Let’s stock a mini-cellar with Ferreira’s desert-island wines. He’s a big B.C. booster so unsurprisingly there are lots of Okanagan wines on his list: Black Widow, the Black Hills Carmenere, Quinta Ferreira (no relation) who do a “terrific, serious rose.” Mission Hill pretty much across the board. CedarCreek Pinots. The emerging portfolio from the Similkameen Valley’s Seven Stones and “for dollar value, it’s pretty hard to beat Tinhorn Creek.”

And for that let’s-keep-it-apocryphal-for-now last meal? Ferreira gets a little philosophical: “Well, as we get older, health issues start to loom.” So he thinks a minute and calls for “blood sausage with orange and mint” and a good bottle.” I press a little more: “If it’s summer, vinho verde, in winter a big, robust red.”

Earlier this year, Le Gavroche did a Big Bottle wine dinner, with a half-dozen serious – and expensive – vintages from the darkest depths of the cellar.
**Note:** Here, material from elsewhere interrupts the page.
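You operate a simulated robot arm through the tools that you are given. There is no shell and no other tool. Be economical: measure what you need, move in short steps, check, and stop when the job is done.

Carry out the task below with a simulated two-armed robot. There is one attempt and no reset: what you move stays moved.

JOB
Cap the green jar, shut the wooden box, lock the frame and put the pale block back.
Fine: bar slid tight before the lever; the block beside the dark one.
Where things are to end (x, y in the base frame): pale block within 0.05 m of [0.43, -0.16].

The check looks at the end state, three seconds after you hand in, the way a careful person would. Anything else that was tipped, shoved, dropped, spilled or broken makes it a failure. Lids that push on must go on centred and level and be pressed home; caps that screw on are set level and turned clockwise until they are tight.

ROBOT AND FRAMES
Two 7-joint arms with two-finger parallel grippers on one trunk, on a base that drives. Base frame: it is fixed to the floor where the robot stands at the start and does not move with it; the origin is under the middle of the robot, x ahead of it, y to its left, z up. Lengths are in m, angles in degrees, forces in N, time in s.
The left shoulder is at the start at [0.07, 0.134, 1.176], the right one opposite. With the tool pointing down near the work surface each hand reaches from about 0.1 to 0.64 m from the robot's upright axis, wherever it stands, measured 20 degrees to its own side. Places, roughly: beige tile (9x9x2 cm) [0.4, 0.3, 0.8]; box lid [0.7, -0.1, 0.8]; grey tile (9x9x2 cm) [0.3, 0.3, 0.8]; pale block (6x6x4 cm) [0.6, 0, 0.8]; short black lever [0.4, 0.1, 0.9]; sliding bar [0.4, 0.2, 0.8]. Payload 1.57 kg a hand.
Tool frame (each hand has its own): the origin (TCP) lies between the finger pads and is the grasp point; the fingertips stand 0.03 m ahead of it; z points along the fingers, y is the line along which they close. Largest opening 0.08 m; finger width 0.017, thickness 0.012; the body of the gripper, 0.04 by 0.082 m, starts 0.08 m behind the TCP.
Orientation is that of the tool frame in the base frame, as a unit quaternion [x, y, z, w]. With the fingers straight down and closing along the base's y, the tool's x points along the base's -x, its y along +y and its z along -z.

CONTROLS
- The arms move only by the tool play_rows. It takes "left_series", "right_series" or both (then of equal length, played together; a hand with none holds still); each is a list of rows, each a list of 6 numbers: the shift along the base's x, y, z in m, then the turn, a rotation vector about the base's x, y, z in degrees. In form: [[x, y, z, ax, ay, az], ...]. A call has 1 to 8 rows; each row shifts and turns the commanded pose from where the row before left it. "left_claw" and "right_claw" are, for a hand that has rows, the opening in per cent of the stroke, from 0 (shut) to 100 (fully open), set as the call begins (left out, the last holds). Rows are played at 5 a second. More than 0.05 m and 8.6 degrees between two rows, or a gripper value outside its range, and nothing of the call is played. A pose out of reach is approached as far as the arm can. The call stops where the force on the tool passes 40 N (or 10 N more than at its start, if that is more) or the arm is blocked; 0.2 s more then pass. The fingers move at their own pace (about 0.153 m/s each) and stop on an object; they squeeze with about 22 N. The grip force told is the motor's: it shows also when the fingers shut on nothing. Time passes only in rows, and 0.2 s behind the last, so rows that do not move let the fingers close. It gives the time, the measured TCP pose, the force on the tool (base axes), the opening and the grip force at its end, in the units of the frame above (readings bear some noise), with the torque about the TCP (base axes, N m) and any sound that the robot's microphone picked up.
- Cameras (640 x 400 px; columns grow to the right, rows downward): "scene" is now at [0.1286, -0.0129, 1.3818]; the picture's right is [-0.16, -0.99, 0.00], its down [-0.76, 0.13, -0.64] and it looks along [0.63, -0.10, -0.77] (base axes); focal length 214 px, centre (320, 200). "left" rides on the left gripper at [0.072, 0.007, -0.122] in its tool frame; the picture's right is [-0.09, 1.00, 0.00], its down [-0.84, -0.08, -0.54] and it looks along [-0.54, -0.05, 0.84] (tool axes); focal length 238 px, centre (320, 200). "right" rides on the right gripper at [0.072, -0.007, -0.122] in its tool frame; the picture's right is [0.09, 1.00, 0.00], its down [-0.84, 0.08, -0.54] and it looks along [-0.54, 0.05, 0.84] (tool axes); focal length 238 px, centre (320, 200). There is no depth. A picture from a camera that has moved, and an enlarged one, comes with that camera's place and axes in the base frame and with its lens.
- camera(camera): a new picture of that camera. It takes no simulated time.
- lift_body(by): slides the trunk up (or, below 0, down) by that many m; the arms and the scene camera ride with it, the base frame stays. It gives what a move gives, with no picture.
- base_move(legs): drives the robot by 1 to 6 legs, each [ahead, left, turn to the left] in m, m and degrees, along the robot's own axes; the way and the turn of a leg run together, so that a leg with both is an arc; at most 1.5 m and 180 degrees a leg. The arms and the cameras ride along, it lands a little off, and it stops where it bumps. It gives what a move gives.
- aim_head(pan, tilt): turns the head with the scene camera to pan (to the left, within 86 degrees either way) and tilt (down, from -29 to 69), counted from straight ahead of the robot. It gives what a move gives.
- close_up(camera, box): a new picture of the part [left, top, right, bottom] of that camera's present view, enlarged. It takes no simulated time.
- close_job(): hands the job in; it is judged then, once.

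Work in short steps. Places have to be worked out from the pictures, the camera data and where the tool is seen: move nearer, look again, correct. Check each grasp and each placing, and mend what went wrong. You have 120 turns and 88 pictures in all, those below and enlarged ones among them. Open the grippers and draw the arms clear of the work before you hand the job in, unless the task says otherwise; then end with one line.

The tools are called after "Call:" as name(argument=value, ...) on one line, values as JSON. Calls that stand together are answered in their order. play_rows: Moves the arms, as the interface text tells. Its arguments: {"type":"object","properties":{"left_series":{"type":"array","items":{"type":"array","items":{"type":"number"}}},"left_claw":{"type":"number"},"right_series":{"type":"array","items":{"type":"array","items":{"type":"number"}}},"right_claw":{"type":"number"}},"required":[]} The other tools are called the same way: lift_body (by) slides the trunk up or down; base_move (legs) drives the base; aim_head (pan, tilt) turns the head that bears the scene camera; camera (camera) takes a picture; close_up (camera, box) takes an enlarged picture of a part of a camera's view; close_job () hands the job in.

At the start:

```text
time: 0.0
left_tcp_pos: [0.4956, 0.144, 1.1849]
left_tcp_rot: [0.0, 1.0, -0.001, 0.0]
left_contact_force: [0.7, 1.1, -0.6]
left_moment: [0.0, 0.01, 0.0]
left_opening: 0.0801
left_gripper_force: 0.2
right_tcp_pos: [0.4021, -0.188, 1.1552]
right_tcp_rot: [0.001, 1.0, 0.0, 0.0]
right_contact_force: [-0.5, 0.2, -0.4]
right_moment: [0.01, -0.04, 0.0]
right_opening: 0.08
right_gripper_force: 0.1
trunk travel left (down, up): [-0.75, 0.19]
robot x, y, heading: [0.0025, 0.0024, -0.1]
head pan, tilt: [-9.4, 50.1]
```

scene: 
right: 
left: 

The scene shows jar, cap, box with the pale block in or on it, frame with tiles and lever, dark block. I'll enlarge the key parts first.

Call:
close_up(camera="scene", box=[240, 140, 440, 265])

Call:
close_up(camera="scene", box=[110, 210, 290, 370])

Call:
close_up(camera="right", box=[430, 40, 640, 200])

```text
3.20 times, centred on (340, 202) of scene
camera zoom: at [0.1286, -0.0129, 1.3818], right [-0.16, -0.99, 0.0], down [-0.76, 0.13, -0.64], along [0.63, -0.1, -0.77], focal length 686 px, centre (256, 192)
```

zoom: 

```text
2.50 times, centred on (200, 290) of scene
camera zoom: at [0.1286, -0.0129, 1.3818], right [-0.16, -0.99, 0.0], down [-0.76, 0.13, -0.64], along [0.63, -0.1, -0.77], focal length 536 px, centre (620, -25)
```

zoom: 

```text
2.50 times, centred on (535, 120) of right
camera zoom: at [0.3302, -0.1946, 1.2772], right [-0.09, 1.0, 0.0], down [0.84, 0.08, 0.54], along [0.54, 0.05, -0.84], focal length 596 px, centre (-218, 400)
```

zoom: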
It was an experiment and, yes, the demand is there for another. Stay tuned. Save up.

“But you know, it’s not a one-man show,” he says. “There are a lot of people here, and many more who’ve come and gone, who have helped make The Gav a success over the last 30 years. They get a lot of the credit.”

We toast them all with the last few drops of “just something from the cellar.” Ferreira didn’t show me the label, but I know it’s not of this decade, or even the last one. Nor is it from this continent. But it’s definitely from his cellar. And it sure went down good.

Cheers, everybody – past, present, future; kitchen, servers, front end, suppliers – on the occasion of the 30th. Thirty, eh? It’s a great time to be alive and cooking.

Lunch and dinner are served at 1616 Alberni Street downtown. Lunch Monday thru Friday, dinner every night. And there’s that special room downstairs. Full of history, and not too far from some of those amazing wines. It’s always been about the wines.